The album maintains a frustrated tautness from start to finish, veering from (as the name suggests) straight up-and-down post-punk to garage rock: jarring, arty guitar-lines glance off directional bass and shallow drums, keeping time to vocalist Angie’s snarls and occasional harmonisation with the rest of the four-piece. Lyrics bat quickly from sexual disappointment (“You can’t do me like I want you do me / So why don’t we do something else?”) to the problems of putting girls on pedestals (“You put me, put me too high to fall”).

Glittoris - Belly Ache

Glittoris are self-identifying “sassy punks that give a fuck” from South Carolina.
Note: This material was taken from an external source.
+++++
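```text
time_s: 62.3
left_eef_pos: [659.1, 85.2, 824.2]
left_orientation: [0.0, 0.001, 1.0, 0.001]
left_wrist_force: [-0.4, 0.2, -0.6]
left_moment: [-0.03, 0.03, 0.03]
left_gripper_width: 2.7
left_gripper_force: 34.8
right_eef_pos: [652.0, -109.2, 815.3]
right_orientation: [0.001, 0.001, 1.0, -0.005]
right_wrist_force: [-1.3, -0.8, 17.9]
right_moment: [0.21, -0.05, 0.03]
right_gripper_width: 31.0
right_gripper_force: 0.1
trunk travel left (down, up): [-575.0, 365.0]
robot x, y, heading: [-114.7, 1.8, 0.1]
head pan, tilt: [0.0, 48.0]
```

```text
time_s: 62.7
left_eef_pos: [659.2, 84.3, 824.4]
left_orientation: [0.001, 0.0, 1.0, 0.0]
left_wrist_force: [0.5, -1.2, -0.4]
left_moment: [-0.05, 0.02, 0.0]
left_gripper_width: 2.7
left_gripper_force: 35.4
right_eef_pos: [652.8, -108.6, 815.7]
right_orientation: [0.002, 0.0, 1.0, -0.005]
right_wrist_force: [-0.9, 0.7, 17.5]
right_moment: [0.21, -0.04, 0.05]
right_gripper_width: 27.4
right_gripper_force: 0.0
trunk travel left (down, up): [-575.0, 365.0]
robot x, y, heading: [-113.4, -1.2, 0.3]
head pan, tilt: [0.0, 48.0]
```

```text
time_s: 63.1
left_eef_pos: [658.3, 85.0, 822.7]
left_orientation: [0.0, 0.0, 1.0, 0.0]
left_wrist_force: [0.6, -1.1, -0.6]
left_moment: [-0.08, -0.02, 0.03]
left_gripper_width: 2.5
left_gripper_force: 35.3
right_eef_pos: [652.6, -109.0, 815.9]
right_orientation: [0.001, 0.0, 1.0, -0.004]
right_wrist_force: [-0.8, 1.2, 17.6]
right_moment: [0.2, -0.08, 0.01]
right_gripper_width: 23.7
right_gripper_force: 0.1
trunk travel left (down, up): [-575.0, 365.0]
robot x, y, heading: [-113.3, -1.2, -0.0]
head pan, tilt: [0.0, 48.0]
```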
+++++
Belly Ache features the bratty Valley Girl vocals of Katie Sheridan chewing out the laziness of a meaningless blob of a dude over driving punk chords, culminating in Sheridan gargling “Your whining makes me cringe / Rejecting you is effortless / You fucking empty narcissist”, after accusing him of having “pussy envy” no less than four times.

This was originally released on their gnarly EP I Feel Weird…, but it’s being re-released as an addition to Women and Kittens First, a forthcoming fundraising record for Connecticut-based cat shelter, Cat Tales.

Animals! Screaming! A punny name! Glittoris are definitely a band after my own heart.

Demo - Community

Since when do demos sound this good?

Community are a quartet of angry people from Sheffield who’ve channeled their angst into this five-song punch of aggressive hardcore that touches on some very modern madnesses: social media ‘communities’ (“I saw the best minds of my generation / Lost beneath a sea of blue thumbs”), the 9-5 nightmare (“Grey suits, blue ties / It’s no surprise / Cats hiss as you pass by”), and twenty-somethings’ insistence on a sick sense of arrested development (“…play with your cars, or your video games / We’re mountains of human waste / I hate us all the same”) are all tarred with the same scathing brush.